Rabbinizden olan mağfiret ve eni, göklerle yer kadar olan cennete (kavuşmak için) yarışın. O, muttakîler için hazırlanmıştır.
Onlar, bollukta da, darlıkta da infâk edenler, öfkelerini yenenler ve insanlar (daki haklarından) bağışlama ile (vaz) geçenlerdir. Allah, iyilik yapanları sever.
Ve çirkin bir hayasızlık işledikleri ya da nefislerine zulmettikleri zaman, Allah’ı hatırlayıp hemen günahlarından dolayı bağışlanma isteyenlerdir. Allah’dan başka günahları bağışlayan kimdir? Bir de onlar, yaptıkları (kötü şeylerde) bile bile israr etmeyenlerdir.
İşte bunların karşılığı, Rabblerinden bağışlanma ve içinde ebedî kalacakları, altından ırmaklar akan cennetlerdir. (Böyle) yapıp edenlere ne güzel bir karşılık (ecir var).[2]
“O cennet, Biz, kullarımızdan takva sahibi olanları (ona) varis kılacağız.”[3]
Muttakî mü’min kullar, takvalarındaki hassasiyetlerinden dolayı, insanların en kerimi, yani en üstün olanlarıdır…
Ebu Hüreyre (r.a.) anlatıyor:
Rasulullah (s.a.s.)’e:
-İnsanların (Allah katında) en çok kerem ve ihsâna nâil olanı kimdir? diye soruldu.
Rasulullah (s.a.s.)’e:
“İnsanların en kerimi, en muttakî olanıdır.” buyurdu.[4]
Rabbimiz Allah şöyle buyuruyor:
“Ey insanlar, gerçekten Biz sizi, bir erkek ve bir dişiden yarattık ve birbirinizle tanışmanız için sizi halklar ve kabileler (şeklinde) kıldık. Şübhesiz Allah katında sizin en üstün (kerim) olanınız (ırk ya da soyca değil), takvaca en ileride olanınızdır. Şübhesiz Allah, bilendir, haber alandır.”[5]

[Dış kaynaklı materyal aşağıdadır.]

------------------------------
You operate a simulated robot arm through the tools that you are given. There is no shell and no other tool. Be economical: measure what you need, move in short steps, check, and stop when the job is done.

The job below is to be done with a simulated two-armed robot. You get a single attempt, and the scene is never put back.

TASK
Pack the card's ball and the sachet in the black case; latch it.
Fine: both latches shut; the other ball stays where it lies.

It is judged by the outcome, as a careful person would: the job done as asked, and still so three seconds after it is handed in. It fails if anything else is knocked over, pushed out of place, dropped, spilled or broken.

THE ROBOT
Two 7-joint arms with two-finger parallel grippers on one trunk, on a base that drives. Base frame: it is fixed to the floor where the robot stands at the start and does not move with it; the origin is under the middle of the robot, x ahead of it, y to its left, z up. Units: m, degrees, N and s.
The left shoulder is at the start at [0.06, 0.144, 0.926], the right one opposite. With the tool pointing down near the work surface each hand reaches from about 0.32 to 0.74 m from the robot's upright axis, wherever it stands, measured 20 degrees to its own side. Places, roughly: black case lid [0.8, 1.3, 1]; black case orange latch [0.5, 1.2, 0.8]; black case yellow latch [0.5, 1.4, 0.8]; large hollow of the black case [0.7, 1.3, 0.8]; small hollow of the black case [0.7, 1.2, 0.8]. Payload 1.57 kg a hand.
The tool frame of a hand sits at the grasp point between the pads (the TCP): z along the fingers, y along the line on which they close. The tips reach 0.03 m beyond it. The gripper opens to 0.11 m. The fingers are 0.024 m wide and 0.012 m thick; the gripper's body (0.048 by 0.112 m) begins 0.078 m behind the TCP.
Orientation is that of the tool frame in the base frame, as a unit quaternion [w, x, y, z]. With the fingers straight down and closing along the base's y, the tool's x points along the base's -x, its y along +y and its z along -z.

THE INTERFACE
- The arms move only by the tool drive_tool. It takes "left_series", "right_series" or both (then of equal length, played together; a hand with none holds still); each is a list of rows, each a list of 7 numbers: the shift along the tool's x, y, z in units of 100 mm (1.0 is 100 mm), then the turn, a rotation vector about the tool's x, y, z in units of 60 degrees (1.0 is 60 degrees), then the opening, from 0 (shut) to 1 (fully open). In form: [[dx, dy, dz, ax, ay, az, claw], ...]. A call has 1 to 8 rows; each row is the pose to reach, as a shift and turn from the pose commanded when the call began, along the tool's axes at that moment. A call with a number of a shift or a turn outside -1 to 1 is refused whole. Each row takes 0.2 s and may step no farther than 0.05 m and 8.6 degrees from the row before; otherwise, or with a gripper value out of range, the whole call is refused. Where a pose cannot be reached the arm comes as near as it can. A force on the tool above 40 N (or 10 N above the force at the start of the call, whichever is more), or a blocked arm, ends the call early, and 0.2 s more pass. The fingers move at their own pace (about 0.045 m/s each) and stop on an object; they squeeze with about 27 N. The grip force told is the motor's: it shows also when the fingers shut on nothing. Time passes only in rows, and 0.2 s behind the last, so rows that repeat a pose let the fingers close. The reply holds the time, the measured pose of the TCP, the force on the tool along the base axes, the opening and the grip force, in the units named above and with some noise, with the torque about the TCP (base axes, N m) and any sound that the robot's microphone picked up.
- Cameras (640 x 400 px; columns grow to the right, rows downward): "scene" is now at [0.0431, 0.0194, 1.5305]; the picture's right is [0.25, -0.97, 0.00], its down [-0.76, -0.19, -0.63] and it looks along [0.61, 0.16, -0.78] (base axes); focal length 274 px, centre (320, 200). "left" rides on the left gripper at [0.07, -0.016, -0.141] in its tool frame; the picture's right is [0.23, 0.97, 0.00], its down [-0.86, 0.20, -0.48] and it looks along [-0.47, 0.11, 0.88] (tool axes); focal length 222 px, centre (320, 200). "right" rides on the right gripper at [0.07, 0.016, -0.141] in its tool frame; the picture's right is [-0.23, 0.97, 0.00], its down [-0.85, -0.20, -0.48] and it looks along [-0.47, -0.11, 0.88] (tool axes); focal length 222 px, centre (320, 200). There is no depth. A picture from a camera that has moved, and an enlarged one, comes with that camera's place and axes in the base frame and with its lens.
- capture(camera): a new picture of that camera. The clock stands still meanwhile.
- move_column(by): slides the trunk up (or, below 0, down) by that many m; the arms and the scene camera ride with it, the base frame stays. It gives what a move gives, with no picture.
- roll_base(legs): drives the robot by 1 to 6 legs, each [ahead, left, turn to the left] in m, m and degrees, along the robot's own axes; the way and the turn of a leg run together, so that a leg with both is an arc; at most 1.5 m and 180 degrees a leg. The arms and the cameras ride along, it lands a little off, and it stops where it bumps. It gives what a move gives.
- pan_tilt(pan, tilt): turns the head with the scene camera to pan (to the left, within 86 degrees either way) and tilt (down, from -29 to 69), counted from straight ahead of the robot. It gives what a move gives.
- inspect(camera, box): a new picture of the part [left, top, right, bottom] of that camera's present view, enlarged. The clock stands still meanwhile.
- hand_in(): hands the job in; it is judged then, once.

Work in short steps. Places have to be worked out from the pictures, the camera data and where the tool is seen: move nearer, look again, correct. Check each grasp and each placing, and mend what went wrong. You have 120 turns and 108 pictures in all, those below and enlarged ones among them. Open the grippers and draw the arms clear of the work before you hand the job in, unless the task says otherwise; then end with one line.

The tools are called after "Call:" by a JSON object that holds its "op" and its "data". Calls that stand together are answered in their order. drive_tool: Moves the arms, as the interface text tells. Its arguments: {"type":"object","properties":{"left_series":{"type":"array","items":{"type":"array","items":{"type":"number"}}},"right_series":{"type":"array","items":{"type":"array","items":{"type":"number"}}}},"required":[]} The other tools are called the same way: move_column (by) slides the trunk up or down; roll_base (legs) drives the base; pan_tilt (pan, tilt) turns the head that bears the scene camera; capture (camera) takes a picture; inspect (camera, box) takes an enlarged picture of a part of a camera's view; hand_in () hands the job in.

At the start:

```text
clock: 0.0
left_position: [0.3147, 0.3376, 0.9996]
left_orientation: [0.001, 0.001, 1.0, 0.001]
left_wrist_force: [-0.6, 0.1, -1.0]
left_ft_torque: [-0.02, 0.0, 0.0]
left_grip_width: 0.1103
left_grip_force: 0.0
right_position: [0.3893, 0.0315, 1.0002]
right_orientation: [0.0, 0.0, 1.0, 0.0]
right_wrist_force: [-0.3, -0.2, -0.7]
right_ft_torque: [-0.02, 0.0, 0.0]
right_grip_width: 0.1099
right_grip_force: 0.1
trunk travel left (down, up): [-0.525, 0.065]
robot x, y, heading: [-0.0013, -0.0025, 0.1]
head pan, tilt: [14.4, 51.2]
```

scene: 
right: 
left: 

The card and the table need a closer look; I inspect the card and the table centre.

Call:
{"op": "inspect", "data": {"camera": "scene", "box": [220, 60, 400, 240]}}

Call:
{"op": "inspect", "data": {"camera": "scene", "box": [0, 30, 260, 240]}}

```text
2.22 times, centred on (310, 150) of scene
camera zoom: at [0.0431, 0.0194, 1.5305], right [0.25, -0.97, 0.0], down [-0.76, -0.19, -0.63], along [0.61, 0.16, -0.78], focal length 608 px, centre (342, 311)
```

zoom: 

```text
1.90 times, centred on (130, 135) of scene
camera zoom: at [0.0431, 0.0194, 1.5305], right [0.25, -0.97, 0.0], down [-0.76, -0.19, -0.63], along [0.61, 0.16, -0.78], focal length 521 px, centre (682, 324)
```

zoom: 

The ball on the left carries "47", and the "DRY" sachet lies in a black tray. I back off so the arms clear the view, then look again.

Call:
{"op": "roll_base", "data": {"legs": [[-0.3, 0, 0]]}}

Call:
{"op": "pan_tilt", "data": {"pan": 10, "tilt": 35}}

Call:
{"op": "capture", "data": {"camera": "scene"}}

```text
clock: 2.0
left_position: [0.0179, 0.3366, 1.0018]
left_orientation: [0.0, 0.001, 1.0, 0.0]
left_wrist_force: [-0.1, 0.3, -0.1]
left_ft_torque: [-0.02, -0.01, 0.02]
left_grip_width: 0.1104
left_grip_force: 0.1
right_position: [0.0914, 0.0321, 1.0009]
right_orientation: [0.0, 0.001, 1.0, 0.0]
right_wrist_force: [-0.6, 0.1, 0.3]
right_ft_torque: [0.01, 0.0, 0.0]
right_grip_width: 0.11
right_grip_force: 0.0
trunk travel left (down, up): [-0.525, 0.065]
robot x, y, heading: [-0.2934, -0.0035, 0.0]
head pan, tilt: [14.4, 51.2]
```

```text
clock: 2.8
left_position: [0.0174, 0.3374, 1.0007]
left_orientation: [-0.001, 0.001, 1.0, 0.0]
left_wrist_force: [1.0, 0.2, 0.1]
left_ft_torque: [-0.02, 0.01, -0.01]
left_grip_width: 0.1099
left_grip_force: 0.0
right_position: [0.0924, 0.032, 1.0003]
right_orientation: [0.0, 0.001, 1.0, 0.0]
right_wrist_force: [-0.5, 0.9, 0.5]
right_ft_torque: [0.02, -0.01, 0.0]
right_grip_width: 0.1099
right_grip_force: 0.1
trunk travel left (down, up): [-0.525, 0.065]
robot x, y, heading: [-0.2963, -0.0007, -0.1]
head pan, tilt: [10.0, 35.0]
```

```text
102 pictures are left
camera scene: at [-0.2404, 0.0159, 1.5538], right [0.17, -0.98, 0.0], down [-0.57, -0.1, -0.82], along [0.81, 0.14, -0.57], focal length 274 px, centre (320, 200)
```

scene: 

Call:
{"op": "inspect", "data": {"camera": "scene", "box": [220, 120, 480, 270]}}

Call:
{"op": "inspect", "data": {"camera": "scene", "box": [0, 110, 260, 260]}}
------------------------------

Üstünlük, şeref ve izzet, yalnız ve yalnız Allah’a kul olmakta, kullara kul olmaktan kurtulmak ve Allah’ın hükümlerine teslim olmaktadır… Kâmil mânâda iman sahibi olan ve emrolunduğu gibi şirksiz salih amel işleyen, böylece takvaya ulaşan Allah’ın velî mü’min kulları, üstünlüğü hakk eden şahsiyetli kullardır…
“Haberiniz olsun, Allah’ın velîleri, onlar için korku yoktur, mahzun da olmayacaklardır.
Onlar, iman edenler ve (Allah’dan) sakınanlardır.”[6]
İman ve takva, cenneti hakk etmeye iki sebebtir ki, ikisi birlikte bu mükâfatı elde etmek için gereklidir… Birinden birisinin olmaması, cennet mükâfatının kaybedilmesine sebebdir… Özellikle imanın olmayışı, cenneti ebedî kaybetmek demektir… İman ve takva sahibi olanlar, çok güçlü, sıhhatli ve sağlam iki kanada sahib bir kuş gibidirler…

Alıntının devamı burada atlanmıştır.